Material provided:
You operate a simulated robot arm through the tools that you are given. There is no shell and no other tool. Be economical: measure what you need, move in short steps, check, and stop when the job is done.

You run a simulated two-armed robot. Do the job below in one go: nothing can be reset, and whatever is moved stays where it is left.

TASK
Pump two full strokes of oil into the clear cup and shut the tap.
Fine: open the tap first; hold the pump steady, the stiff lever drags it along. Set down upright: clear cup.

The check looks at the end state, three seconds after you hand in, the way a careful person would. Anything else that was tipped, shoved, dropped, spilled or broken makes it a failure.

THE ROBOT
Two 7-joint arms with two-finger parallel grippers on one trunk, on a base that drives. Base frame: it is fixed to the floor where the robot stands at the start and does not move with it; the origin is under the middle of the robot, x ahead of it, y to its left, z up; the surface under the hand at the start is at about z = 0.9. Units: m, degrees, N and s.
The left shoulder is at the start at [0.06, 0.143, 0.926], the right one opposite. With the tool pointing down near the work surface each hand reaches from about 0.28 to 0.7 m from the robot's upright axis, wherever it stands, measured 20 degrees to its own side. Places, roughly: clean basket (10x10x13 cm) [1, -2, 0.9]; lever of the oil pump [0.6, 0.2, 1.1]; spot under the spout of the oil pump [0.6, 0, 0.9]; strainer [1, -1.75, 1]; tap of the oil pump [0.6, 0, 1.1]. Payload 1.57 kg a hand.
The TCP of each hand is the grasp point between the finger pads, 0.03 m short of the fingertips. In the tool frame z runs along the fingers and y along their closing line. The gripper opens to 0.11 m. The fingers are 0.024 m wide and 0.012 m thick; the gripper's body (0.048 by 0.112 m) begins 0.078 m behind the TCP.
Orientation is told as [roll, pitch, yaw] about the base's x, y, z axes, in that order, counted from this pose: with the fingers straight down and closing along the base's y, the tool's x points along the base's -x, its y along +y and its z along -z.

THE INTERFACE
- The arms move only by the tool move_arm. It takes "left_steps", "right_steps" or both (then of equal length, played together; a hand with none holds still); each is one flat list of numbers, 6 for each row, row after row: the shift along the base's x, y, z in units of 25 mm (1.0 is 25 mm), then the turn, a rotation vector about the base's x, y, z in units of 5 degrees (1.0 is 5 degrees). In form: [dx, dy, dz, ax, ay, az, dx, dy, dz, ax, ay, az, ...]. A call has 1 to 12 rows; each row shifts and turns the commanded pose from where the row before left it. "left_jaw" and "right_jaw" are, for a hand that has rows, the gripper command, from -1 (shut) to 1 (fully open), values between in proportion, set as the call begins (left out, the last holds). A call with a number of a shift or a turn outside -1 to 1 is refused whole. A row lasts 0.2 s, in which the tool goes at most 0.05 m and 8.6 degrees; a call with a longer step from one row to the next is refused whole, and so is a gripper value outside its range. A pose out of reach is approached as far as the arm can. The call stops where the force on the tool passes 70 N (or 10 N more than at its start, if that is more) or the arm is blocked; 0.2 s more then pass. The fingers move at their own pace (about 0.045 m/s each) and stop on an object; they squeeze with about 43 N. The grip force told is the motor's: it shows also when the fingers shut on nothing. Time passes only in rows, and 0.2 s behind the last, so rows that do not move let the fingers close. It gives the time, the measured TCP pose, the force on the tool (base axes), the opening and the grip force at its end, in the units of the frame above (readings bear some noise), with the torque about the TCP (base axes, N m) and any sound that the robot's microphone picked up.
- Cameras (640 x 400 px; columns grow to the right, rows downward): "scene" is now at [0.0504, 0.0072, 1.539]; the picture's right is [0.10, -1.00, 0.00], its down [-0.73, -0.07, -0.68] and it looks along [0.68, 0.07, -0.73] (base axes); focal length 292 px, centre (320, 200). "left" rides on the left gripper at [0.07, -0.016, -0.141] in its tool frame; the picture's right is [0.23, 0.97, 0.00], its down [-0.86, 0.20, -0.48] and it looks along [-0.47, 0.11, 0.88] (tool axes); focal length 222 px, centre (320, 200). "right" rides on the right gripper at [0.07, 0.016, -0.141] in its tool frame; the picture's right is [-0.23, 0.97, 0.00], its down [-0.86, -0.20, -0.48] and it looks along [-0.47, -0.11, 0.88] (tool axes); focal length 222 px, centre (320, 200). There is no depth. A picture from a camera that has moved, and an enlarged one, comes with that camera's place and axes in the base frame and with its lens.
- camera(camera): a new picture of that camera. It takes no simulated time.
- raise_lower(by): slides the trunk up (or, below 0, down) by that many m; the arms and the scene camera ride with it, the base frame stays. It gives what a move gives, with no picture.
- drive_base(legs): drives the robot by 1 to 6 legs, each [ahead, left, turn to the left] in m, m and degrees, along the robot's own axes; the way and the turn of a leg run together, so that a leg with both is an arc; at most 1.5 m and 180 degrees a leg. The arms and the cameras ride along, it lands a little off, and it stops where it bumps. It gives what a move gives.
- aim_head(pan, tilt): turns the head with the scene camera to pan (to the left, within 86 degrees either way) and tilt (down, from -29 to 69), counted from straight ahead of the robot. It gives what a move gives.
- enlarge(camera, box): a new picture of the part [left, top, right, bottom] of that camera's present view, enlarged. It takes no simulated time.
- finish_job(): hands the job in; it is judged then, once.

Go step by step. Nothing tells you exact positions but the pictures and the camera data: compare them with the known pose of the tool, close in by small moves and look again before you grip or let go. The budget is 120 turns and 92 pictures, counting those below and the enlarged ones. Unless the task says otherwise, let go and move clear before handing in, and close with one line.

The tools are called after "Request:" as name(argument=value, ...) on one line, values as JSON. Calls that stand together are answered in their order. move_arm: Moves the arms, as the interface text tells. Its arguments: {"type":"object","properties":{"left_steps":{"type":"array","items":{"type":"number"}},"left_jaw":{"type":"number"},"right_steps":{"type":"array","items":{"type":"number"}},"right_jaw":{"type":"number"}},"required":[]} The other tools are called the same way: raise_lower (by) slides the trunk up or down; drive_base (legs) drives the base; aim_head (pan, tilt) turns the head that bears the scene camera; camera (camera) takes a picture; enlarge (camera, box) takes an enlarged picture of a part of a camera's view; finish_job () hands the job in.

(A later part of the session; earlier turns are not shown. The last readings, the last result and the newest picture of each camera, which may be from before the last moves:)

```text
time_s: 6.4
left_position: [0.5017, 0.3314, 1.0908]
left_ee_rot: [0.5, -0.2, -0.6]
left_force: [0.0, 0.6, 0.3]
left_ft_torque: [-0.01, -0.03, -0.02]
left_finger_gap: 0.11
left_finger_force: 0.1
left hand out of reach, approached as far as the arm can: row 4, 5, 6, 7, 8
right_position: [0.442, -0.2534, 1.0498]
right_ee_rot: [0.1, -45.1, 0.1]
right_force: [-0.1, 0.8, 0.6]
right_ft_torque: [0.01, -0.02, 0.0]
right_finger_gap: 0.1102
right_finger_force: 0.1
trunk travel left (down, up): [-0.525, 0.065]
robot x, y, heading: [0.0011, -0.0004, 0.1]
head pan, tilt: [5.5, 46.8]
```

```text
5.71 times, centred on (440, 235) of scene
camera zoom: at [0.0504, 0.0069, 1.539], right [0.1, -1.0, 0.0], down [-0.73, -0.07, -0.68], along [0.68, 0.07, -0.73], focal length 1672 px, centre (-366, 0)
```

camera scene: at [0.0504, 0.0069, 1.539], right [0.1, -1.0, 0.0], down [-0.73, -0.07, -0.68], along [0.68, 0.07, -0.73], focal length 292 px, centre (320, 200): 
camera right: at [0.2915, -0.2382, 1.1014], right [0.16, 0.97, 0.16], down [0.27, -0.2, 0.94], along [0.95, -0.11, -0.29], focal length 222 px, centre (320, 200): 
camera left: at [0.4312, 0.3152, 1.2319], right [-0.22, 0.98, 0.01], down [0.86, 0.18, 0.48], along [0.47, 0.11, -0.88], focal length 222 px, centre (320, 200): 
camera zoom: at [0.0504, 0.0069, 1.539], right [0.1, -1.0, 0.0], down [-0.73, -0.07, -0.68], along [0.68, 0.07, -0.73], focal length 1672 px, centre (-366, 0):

Requests:
(A) Return the source passage unchanged, from "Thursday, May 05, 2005" to its end.
(B) Copy out only the lines above from the one with "Pump two full" to the one with "Two 7-joint arms", inclusive, exactly as they stand. Format the lines as a JSON array of strings and drop empty lines.

Source passage:
Thursday, May 05, 2005

The making of There's a Place called Mars...

I thought I would share a kind of a step by step process of creating my Martian quilt. My last few quilts I have worked up my initial designs on the computer. I start by scanning in line drawings then arranging and scaling them on Photoshop. Once I have things the way I want them I decide on the size and print out the image full size by selecting tiling in the print dialogue box. I join all the sheets together using clear packing tape, this makes it nice and strong. I lay my PDF fabric over the top and tape it securely to the top edge of the paper. I can see quite clearly through my white fabric to trace the design in pencil onto the fabric. I leave my design under the fabric while I do my painting.

On this quilt I wanted it to have a soft atmospheric quality, so I decided to try the D’uva chromacoal powders. I cut freezer paper templates of everything on the quilt. I ironed down a freezer paper template around the weird rock shape to protect the surrounding fabric. Using a stiff stencil brush I applied the chromacoal powders.

I put in the reverse freezer paper templates to color the background. This all has to be heat set when done. I put it in the oven for several minutes at the suggested temperature.

I inadvertently got a grease spot on it from the oven and then had to paint in another floaty alien thing.

This orb is painted with tsukineko inks and the jellyfish below is painted with Jaquard Lumiere, and Setacolor textile paints.

After the painting was completed. I layered the quilt with wool batting and a hand dyed back fabric. Next I hand basted the heck out of it. Wool does not have a scrim and things can shift very easy while machine quilting.

I outline quilted the painted type to help it stand out. Silver paint didn't seem like enough for the space ship so I foiled the window.
I did not want a traditional binding framing the quilt so I chose to sew the binding on and turned it to the back.
Then I had my husband take some slides for me. When the slides came back the colors were more vibrant on the reds than the actual quilt. And I liked it better! It really started to bug me and so I put the quilt back on the table and pulled out a red Shiva paint stick. I found a sample scrap of fabric that I had used to experiment with the chromacoal powders for the planet surface and tried out the paint stick. It seemed to give me the color I wanted so I bit the bullet and re-colored the surface of my finished quilt. SCARY.

Task responses:
(A)
Thursday, May 05, 2005

The making of There's a Place called Mars...

I thought I would share a kind of a step by step process of creating my Martian quilt. My last few quilts I have worked up my initial designs on the computer. I start by scanning in line drawings then arranging and scaling them on Photoshop. Once I have things the way I want them I decide on the size and print out the image full size by selecting tiling in the print dialogue box. I join all the sheets together using clear packing tape, this makes it nice and strong. I lay my PDF fabric over the top and tape it securely to the top edge of the paper. I can see quite clearly through my white fabric to trace the design in pencil onto the fabric. I leave my design under the fabric while I do my painting.

On this quilt I wanted it to have a soft atmospheric quality, so I decided to try the D’uva chromacoal powders. I cut freezer paper templates of everything on the quilt. I ironed down a freezer paper template around the weird rock shape to protect the surrounding fabric. Using a stiff stencil brush I applied the chromacoal powders.

I put in the reverse freezer paper templates to color the background. This all has to be heat set when done. I put it in the oven for several minutes at the suggested temperature.

I inadvertently got a grease spot on it from the oven and then had to paint in another floaty alien thing.

This orb is painted with tsukineko inks and the jellyfish below is painted with Jaquard Lumiere, and Setacolor textile paints.

After the painting was completed. I layered the quilt with wool batting and a hand dyed back fabric. Next I hand basted the heck out of it. Wool does not have a scrim and things can shift very easy while machine quilting.

I outline quilted the painted type to help it stand out. Silver paint didn't seem like enough for the space ship so I foiled the window.
I did not want a traditional binding framing the quilt so I chose to sew the binding on and turned it to the back.
Then I had my husband take some slides for me. When the slides came back the colors were more vibrant on the reds than the actual quilt. And I liked it better! It really started to bug me and so I put the quilt back on the table and pulled out a red Shiva paint stick. I found a sample scrap of fabric that I had used to experiment with the chromacoal powders for the planet surface and tried out the paint stick. It seemed to give me the color I wanted so I bit the bullet and re-colored the surface of my finished quilt. SCARY.

(B)
[
  "Pump two full strokes of oil into the clear cup and shut the tap.",
  "Fine: open the tap first; hold the pump steady, the stiff lever drags it along. Set down upright: clear cup.",
  "The check looks at the end state, three seconds after you hand in, the way a careful person would. Anything else that was tipped, shoved, dropped, spilled or broken makes it a failure.",
  "THE ROBOT",
  "Two 7-joint arms with two-finger parallel grippers on one trunk, on a base that drives. Base frame: it is fixed to the floor where the robot stands at the start and does not move with it; the origin is under the middle of the robot, x ahead of it, y to its left, z up; the surface under the hand at the start is at about z = 0.9. Units: m, degrees, N and s."
]